In the listing below, pick out lines with "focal".

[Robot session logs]

==============================

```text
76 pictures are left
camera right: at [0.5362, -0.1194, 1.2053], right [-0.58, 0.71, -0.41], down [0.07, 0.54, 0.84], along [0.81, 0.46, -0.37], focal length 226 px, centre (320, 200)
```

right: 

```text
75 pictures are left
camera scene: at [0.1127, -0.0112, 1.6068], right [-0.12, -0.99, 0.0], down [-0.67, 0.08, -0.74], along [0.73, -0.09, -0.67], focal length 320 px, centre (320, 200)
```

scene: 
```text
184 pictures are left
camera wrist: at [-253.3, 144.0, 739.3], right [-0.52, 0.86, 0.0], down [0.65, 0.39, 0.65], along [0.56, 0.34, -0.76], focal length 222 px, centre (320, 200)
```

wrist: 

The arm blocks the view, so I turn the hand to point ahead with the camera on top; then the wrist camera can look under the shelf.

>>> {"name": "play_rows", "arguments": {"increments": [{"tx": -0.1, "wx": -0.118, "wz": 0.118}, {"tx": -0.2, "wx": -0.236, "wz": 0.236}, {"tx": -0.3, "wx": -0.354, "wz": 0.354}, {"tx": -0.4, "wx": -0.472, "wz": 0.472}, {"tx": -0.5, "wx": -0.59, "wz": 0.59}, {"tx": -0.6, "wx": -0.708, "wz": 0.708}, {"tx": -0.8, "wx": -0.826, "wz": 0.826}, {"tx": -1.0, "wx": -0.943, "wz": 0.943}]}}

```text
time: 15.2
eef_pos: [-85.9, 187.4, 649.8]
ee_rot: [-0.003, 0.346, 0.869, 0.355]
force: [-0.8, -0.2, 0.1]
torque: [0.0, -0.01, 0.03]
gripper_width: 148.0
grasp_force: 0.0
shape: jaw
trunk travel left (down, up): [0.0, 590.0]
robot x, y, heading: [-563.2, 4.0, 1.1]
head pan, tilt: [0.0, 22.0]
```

==============================

*Written answer:*
camera right: at [0.5362, -0.1194, 1.2053], right [-0.58, 0.71, -0.41], down [0.07, 0.54, 0.84], along [0.81, 0.46, -0.37], focal length 226 px, centre (320, 200)
camera scene: at [0.1127, -0.0112, 1.6068], right [-0.12, -0.99, 0.0], down [-0.67, 0.08, -0.74], along [0.73, -0.09, -0.67], focal length 320 px, centre (320, 200)
camera wrist: at [-253.3, 144.0, 739.3], right [-0.52, 0.86, 0.0], down [0.65, 0.39, 0.65], along [0.56, 0.34, -0.76], focal length 222 px, centre (320, 200)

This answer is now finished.